Despite the rapid advancements of soft electronics, developing compatible energy devices will be the next challenge for their viable applications. Here, we report an energy-harnessing triboelectric nanogenerator (TENG) as a soft electrical power source, which is simultaneously self-healable, stretchable, and transparent. The nanogenerator features a thin-film configuration with buckled Ag nanowires/poly(3,4-ethylenedioxythiophene) composite electrode sandwiched in room-temperature self-healable poly(dimethylsiloxane) (PDMS) elastomers. Dynamic imine bonds are introduced in PDMS networks for repairing mechanical damages (94% efficiency), while the mechanical recovery of the elastomer is imparted to the buckled electrode for electrical healing. By adjusting the buckling wavelength of the electrode, the stretchability and transparency of the soft TENG can be tuned. A TENG (∼50% stretchabitliy, ∼73% transmittance) can recover the electricity genearation (100% healing efficiency) even after accidental cutting. Finally, the conversion of biomechanical energies into electricity (∼100 V, 327 mW/m²) is demonstrated by a skin-like soft TENG. Considering all these merits, this work suggests a potentially promising approach for next-generation soft power sources.

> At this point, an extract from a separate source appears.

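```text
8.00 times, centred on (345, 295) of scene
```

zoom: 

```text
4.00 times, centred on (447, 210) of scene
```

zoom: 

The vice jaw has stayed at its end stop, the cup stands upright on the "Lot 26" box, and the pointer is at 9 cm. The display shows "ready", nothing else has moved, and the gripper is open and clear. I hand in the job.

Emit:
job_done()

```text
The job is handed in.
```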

Piezotronic Effect Enhanced Flexible Humidity Sensing of Monolayer MoS2

We report the piezotronic effect on the performance of humidity detection based on a back-to-back Schottky contacted monolayer MoS₂ device. By introducing an upswept mechanical strain, the in-plane electrical polarization can be induced at the MoS₂/metal junction region. The polarization charges can modify the Schottky barrier height at the interface of MoS₂/metal junction, subsequently improving the sensitivity of the humidity sensing. An energy band diagram is proposed to explain the experiment phenomenon of the humidity sensor. This work provides a simple way to enhance the sensitivity of ultrathin two-dimensional-materials-based sensors by the piezotronic effect, which has great potential applications in electronic skin, human-computer interfacing, gas sensing, and environment monitoring.

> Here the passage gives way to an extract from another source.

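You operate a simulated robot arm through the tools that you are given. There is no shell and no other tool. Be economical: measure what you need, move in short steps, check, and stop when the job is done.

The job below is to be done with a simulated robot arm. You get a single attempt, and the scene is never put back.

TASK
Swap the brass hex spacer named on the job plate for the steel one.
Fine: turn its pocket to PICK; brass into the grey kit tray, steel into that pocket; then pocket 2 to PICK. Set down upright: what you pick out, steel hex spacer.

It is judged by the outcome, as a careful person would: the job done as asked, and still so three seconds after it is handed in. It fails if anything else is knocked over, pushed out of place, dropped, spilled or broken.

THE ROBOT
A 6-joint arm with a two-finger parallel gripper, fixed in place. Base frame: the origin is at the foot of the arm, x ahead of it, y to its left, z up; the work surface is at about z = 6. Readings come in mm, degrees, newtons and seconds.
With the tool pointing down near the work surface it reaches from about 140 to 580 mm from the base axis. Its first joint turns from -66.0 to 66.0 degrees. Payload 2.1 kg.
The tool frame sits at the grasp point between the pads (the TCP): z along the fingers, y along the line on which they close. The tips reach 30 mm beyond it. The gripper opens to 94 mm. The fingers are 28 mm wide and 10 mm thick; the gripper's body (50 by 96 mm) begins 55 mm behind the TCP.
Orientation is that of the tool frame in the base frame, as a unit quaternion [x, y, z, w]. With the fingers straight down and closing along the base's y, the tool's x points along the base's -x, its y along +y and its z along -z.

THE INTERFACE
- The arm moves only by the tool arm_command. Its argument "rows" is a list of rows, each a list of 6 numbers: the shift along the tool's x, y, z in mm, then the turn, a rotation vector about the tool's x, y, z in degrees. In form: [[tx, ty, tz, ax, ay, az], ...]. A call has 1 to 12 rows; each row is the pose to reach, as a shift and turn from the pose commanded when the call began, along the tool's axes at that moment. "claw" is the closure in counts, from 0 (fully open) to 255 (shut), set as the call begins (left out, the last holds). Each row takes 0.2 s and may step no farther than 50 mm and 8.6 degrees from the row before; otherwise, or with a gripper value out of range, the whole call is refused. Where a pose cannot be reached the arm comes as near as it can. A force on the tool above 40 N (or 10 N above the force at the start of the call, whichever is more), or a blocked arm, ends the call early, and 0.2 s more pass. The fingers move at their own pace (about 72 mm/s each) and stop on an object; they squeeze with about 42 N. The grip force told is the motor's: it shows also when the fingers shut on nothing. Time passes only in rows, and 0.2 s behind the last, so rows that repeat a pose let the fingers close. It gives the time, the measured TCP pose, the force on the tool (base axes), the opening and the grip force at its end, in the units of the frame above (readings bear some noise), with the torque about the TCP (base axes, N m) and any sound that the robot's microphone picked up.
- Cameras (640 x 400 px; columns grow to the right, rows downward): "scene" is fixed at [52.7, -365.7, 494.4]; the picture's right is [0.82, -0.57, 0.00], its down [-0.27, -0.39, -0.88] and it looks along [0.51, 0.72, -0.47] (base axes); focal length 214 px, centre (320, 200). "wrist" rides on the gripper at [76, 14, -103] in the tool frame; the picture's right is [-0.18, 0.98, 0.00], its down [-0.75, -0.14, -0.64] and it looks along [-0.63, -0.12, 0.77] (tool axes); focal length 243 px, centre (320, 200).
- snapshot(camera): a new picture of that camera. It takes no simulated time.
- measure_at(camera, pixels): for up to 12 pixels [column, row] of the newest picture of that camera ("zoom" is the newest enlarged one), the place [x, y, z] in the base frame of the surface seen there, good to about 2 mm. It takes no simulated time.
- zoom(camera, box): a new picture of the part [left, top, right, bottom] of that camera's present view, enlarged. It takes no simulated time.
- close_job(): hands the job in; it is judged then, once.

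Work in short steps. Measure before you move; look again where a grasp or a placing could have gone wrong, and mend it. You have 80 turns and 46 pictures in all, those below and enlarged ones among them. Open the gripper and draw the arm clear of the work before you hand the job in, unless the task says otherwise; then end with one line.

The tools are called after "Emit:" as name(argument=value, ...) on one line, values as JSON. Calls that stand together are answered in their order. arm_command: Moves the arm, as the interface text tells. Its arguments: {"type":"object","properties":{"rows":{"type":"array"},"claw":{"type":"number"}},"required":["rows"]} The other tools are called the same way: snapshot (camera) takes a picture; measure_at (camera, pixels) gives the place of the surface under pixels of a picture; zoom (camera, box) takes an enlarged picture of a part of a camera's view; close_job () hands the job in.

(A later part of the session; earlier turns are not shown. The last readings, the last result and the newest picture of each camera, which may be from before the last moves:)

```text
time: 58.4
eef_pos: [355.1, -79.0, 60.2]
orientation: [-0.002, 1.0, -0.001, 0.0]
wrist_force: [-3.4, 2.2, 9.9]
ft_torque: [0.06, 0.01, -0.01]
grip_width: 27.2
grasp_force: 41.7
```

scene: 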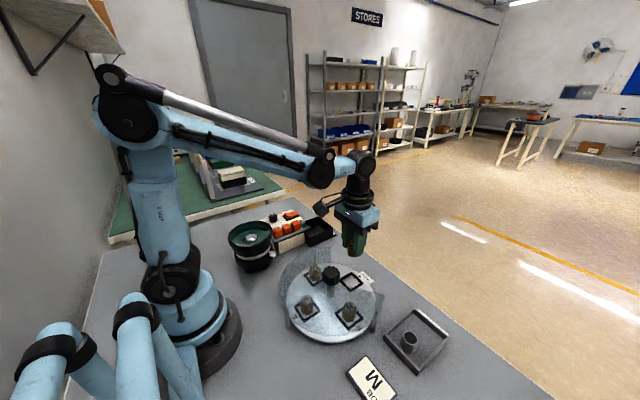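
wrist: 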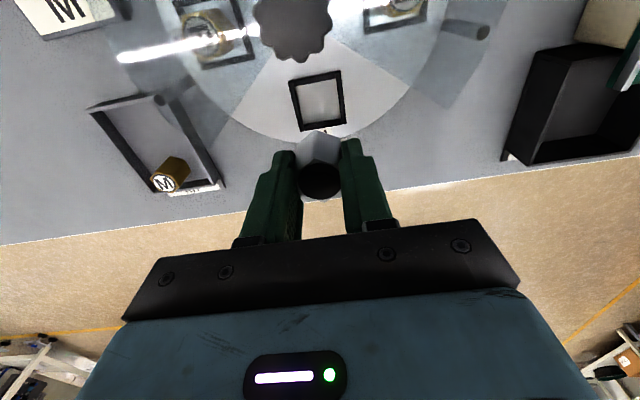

Magnetic-Induced-Piezopotential Gated MoS2 Field-Effect Transistor at Room Temperature

Utilizing magnetic field directly modulating/turning the charge carrier transport behavior of field-effect transistor (FET) at ambient conditions is an enormous challenge in the field of micro-nanoelectronics. Here, a new type of magnetic-induced-piezopotential gated field-effect-transistor (MIPG-FET) base on laminate composites is proposed, which consists of Terfenol-D, a ferroelectric single crystal (PMNPT), and MoS₂ flake. When applying an external magnetic field to the MIPG-FET, the piezopotential of PMNPT triggered by magnetostriction of the Terfenol-D can serve as the gate voltage to effectively modulate/control the carrier transport process and the corresponding drain current at room temperature. Considering the two polarization states of PMNPT, the drain current is diminished from 9.56 to 2.9 µA in the P_up state under a magnetic field of 33 mT, and increases from 1.41 to 4.93 µA in the P_down state under a magnetic field of 42 mT and at a drain voltage of 3 V. The current on/off ratios in these states are 330% and 432%, respectively. This work provides a novel noncontact coupling method among magnetism, piezoelectricity, and semiconductor properties, which may have extremely important applications in magnetic sensors, memory and logic devices, micro-electromechanical systems, and human-machine interfacing.